Identification of temperature-sensitive mutations in the phosphoprotein of respiratory syncytial virus that are likely involved in its interaction with the nucleoprotein.

The phosphoprotein (P) of human respiratory syncytial virus (RSV) is an essential component of the viral RNA polymerase, along with the large polymerase (L), nucleocapsid (N), and M2-1 proteins. By screening a randomly mutagenized P gene cDNA library, two independent mutations, one with a substitution of glycine at position 172 by serine (G172S) and the other with a substitution of glutamic acid at position 176 by glycine (E176G), were identified to result in the loss of N-P interaction at 37 degrees C in the yeast two-hybrid assay. Both P mutants exhibited greatly reduced activity in supporting the replication and transcription of an RSV minigenome replicon at 37 and 39 degrees C. The G172S and E176G mutations were introduced individually into the RSV A2 (rA2) antigenomic cDNA, and recombinant viruses, rA2-P172 and rA2-P176, were obtained. Both viruses replicate as well as wild-type A2 virus in both Vero and HEp-2 cells at 33 degrees C, but each mutant virus exhibited temperature-sensitive replication in both cell lines. rA2-P176 is more temperature sensitive than rA2-P172. Coimmunoprecipitation of the N protein with each P mutant from virus-infected cells demonstrates that N-P interaction is impaired at 37 degrees C. In addition, the levels of replication of rA2-P172 and rA2-P176 in the lungs of mice and cotton rats were reduced.
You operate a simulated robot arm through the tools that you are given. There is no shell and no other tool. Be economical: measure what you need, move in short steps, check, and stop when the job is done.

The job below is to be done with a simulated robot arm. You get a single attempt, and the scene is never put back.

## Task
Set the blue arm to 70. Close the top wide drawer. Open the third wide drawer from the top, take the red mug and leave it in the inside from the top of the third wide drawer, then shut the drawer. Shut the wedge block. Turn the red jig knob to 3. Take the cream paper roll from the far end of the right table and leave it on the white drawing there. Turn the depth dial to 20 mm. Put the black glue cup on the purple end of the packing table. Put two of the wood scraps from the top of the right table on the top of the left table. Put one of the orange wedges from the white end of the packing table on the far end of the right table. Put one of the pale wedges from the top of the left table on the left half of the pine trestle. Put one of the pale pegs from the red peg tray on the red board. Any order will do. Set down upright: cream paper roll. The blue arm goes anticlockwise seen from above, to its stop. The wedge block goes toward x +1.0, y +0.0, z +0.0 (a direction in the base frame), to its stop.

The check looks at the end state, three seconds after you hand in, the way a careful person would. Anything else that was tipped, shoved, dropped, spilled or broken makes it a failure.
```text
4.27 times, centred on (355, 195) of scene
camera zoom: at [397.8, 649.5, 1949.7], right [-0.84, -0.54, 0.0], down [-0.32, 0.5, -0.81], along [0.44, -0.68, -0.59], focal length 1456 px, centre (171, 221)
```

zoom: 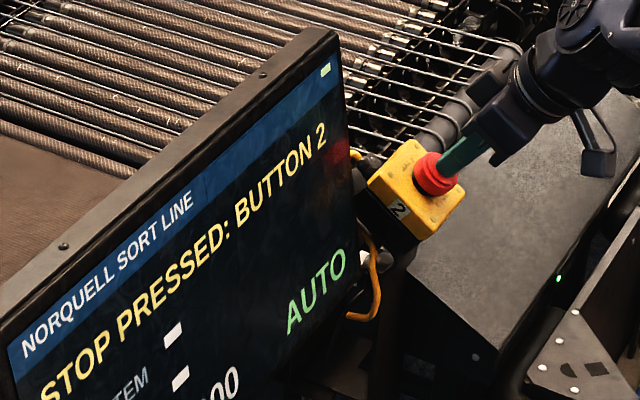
As is the case with the in vitro assays, rA2-P176 is more restricted in replication in the lower respiratory tract of mice and cotton rats than rA2-P172. During in vitro passage at 37 degrees C, the E176G mutation in rA2-P176 was rapidly changed from glycine to predominantly aspartic acid; mutations to cysteine or serine were also detected. All of the revertants lost the temperature-sensitive phenotype. To analyze the importance of the amino acids in the region from positions 161 to 180 for the P protein function, additional mutations were introduced and their functions were analyzed in vitro. A double mutant containing both G172S and E176G changes in the P gene, substitution of the three charged residues at positions 174 to 176 by alanine, and a deletion of residues from positions 161 to 180 completely abolished the P protein function in the minigenome assay. Thus, the amino acids at positions 172 and 176 and the adjacent charged residues play critical roles in the function of the P protein.